- QUOTED PASSAGE -

Music Review: Wes Kirkpatrick – Naps & Nightmares

Hi again!

Discovering new artists is part of what makes my life interesting. And discovering new folk/rock artists like Wes Kirkpatrick with a Colorado connection just adds icing to the cake. I find it amusing however that it was an album he’s released after leaving Colorado that caught my attention.

Though he performed with his brother Ryan and their band The Kirkpatrick Project for several years in Colorado, Wes just released his solo debut – Naps and Nightmares – and evidently it’s true that change can be a good thing sometimes. The album explores the emotional ups and downs of leaving everything behind and starting fresh, but even with a few slower tracks it’s not all doom and gloom.

You can tell he’s been performing for a while and is comfortable with his own styles of voice and guitar. The music effortlessly drifts between blues, folk, and rock while giving it his own spin. It doesn’t hurt that backing him up is a great set of performers – Dustin Christensen (keyboards/melodic kalimba/celeste/backing vocals), Eric Ellsworth (electric guitar), Chris Hepola (drums/percussion/melodica/piano), Josh Granowski (stand-up & electric bass), Ross Nueske (electric bass), Cory Mon (backing vocals/wooden frog), Stephanie Mabey (backing vocals), Chris Becknell (violin), and Mark Smith (cello).

The album starts strong with “Vertigo,” blending some amazing bass lines behind a driving guitar melody. Nothing like the U2 song of the same name, this one talks about the feelings left after loss and the after-effects. Talking about the past and not wanting to let things go… “It’s been 9 years since I called again / now I’m still trying just to stomach it / it’s a long long ride / no end in sight…” The song builds and builds and then fades away like there’s a fight brewing and then they just walk away.

“Away From You” offers a very different feel. Less about loss and more about a romantic notion of love. This one seems like narrating a movie scene about two people on opposite schedules trying to make things work. Each time they’re together they’re learning how to love each other again ending in the same place… “I don’t want to wake up again / away from you…” Hopefully it’s less “two ships passing in the night” and more “coming together” however!

- GIVEN DATA -
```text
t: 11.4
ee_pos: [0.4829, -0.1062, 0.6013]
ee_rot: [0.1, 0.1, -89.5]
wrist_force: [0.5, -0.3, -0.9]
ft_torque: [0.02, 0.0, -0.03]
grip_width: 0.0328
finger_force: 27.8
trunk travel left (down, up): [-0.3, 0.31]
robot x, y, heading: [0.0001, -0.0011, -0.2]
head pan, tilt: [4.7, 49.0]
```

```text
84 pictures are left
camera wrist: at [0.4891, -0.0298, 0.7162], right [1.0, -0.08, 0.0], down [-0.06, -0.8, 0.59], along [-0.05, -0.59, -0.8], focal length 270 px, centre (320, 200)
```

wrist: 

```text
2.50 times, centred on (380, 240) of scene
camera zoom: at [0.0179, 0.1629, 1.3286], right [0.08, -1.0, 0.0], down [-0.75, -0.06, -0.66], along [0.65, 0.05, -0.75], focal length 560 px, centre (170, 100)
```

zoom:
==
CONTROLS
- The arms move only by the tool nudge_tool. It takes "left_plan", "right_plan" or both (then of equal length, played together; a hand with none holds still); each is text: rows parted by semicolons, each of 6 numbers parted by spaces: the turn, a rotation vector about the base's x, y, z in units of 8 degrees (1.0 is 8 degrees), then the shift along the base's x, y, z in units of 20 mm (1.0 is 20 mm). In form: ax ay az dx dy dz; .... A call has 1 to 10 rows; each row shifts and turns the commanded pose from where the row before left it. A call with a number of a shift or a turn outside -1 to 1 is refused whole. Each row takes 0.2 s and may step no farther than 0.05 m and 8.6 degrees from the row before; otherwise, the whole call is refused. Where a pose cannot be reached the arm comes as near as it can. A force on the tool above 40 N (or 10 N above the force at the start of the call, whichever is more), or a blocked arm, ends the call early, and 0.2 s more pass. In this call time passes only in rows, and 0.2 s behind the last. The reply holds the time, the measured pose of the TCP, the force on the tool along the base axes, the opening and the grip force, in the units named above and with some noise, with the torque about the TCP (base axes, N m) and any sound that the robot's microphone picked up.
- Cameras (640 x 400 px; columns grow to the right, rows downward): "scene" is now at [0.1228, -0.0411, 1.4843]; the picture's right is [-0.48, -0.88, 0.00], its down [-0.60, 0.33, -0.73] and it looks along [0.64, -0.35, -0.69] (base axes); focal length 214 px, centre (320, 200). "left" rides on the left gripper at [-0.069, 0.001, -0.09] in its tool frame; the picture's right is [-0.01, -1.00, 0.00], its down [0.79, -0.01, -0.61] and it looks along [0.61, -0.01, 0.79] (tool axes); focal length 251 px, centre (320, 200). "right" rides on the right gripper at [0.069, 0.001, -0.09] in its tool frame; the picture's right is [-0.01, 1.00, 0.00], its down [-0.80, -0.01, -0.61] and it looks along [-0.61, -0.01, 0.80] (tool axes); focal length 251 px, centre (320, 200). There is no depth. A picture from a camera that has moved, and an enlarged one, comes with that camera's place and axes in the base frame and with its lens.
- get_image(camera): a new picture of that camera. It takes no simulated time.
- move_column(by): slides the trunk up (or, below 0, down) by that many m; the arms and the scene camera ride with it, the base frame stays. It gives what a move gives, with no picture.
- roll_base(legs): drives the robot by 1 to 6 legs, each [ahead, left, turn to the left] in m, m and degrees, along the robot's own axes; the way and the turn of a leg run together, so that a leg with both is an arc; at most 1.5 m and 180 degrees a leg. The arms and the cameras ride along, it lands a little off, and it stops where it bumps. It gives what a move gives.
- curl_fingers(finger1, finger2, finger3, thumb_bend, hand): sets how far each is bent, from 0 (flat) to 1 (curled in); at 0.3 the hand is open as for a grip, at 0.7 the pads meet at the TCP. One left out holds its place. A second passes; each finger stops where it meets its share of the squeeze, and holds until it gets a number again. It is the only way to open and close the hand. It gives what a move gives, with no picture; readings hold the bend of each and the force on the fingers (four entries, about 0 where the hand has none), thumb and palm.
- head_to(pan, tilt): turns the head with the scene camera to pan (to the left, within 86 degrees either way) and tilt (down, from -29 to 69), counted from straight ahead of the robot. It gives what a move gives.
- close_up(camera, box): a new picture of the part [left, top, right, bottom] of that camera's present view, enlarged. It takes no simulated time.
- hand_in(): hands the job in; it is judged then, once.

- DESCRIPTION OF THE TASK -
Take up the quoted passage again after its last words.

- RESULT OF THIS TASK -
Later in the album you hear “Better Than Today,” about a relationship at the end. It’s time to move on. “I don’t care if you like what I say… / ’cause when I leave, you’re still here / the same old place year after year / I want to see the smiles of different faces / I want to see the stars from different places / and it will do no good to stay / it’ll never be better than today…” That need for change when one person doesn’t want to is tough. And living in the past gets old fast. It’s an emotional goodbye, but goodbye nonetheless.

And “Karma” ends the album with a blues song talking about a cheating woman. It’s a simple blues beat, but damn if it doesn’t work well. I absolutely love the groove, right down to slapping the keys like a wagging finger in the background behind the guitar and drums… “The crying starts and the pleading begins / how could you have done this again? / sure you were just friends…”

If you’re looking for some new music and like your folk blended with rock and blues, I’d strongly encourage you to check out Naps and Nightmares from Wes Kirkpatrick. I’m sorry he’s left Colorado, but our loss is Chicago‘s gain and I’m sure he’ll be back this way again. Check it out at Amazon and iTunes as MP3s. For more details about Wes, the album, and his tour, be sure to check out his website WesKirkpatrick.com!

This article first appeared at BlogCritics.org here.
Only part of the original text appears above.